▶ **SOURCE MATERIAL**:
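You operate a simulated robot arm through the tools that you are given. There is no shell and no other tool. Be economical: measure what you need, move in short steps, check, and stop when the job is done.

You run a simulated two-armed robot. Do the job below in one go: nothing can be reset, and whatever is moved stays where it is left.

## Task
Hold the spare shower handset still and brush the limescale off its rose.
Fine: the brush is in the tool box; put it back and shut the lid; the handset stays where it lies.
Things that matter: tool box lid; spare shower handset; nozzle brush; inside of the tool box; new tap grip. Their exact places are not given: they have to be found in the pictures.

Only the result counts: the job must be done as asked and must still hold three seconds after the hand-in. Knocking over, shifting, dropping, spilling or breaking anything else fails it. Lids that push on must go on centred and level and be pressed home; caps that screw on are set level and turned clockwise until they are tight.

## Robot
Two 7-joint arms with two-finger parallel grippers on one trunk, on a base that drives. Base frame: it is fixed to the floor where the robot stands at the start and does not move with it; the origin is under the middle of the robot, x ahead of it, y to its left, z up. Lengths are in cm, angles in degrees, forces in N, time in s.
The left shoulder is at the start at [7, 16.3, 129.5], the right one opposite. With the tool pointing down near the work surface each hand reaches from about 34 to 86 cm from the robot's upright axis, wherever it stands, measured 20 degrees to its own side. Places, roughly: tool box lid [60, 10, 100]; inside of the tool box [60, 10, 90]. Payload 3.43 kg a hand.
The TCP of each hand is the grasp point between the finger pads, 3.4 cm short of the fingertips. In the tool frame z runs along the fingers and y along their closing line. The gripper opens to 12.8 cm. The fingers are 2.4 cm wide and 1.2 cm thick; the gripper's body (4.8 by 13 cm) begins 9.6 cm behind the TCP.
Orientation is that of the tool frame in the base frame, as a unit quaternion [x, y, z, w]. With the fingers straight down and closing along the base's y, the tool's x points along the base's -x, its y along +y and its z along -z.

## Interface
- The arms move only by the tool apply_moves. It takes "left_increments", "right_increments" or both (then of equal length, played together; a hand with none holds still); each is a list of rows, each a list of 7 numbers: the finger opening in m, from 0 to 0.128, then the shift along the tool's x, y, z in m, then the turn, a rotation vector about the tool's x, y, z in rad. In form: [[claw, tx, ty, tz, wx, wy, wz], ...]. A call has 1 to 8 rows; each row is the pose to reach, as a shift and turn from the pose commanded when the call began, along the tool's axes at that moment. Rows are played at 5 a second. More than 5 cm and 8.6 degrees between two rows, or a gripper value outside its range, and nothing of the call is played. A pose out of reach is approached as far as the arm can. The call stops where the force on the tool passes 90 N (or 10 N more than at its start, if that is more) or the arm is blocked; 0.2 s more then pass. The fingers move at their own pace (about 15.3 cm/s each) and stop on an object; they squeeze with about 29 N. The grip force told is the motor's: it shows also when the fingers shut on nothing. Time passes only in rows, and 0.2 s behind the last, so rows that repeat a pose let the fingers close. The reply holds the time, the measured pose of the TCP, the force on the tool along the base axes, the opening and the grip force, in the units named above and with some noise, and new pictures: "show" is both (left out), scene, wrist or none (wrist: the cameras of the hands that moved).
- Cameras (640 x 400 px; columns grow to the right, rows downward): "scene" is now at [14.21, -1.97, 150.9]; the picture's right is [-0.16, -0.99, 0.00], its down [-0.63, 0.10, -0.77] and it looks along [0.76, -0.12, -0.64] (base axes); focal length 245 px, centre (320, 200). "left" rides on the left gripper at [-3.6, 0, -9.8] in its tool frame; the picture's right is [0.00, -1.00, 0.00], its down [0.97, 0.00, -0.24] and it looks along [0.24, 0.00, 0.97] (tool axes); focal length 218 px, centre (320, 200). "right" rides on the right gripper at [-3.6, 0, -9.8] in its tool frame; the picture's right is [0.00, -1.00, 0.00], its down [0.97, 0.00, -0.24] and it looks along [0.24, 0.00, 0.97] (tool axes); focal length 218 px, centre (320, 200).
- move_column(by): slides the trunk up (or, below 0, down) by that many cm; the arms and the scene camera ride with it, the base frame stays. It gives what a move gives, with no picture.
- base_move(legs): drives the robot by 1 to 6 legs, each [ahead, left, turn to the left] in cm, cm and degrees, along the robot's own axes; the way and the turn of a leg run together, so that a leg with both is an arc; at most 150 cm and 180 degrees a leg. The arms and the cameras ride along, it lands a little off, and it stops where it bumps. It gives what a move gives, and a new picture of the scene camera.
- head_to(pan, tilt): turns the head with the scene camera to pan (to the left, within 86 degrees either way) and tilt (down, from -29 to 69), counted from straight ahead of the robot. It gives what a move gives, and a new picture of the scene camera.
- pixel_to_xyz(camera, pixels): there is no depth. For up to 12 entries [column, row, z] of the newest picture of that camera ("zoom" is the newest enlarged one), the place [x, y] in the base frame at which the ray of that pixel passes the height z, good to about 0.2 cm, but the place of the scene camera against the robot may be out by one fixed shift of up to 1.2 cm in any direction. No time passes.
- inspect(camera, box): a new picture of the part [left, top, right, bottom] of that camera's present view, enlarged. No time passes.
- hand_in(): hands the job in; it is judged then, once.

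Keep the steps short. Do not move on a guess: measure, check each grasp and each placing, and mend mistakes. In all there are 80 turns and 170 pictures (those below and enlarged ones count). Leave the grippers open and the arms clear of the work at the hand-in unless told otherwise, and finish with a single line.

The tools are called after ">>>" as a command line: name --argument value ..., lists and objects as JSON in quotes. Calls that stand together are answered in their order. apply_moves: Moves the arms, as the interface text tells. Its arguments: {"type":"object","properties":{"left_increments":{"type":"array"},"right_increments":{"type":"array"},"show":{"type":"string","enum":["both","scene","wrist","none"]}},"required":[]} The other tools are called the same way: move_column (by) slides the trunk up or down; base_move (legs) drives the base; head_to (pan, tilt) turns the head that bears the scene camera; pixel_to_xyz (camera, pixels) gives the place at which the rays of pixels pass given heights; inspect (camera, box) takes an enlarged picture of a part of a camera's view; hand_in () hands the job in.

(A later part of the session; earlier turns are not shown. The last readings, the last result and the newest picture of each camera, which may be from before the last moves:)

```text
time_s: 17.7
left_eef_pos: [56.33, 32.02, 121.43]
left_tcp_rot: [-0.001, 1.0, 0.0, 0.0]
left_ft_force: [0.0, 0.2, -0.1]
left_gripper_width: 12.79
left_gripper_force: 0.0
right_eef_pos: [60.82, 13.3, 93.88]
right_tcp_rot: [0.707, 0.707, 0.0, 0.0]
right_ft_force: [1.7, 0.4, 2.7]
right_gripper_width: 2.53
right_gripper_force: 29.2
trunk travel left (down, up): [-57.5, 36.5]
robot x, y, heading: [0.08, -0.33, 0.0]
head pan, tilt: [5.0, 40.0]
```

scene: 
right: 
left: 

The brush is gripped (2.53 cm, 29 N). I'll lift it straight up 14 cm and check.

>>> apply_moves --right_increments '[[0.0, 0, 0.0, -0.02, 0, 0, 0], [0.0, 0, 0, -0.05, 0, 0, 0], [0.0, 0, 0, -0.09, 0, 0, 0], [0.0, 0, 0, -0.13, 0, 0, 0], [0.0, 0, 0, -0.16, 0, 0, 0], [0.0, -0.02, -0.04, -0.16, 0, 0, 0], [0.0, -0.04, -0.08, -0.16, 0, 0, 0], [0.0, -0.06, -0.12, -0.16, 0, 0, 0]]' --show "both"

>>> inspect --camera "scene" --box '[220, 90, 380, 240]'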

▶ **PROBLEM TO SOLVE**:
Identify every line above that includes the word "shower", and show those lines.

▶ **TASK ANSWER**:
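Hold the spare shower handset still and brush the limescale off its rose.
Things that matter: tool box lid; spare shower handset; nozzle brush; inside of the tool box; new tap grip. Their exact places are not given: they have to be found in the pictures.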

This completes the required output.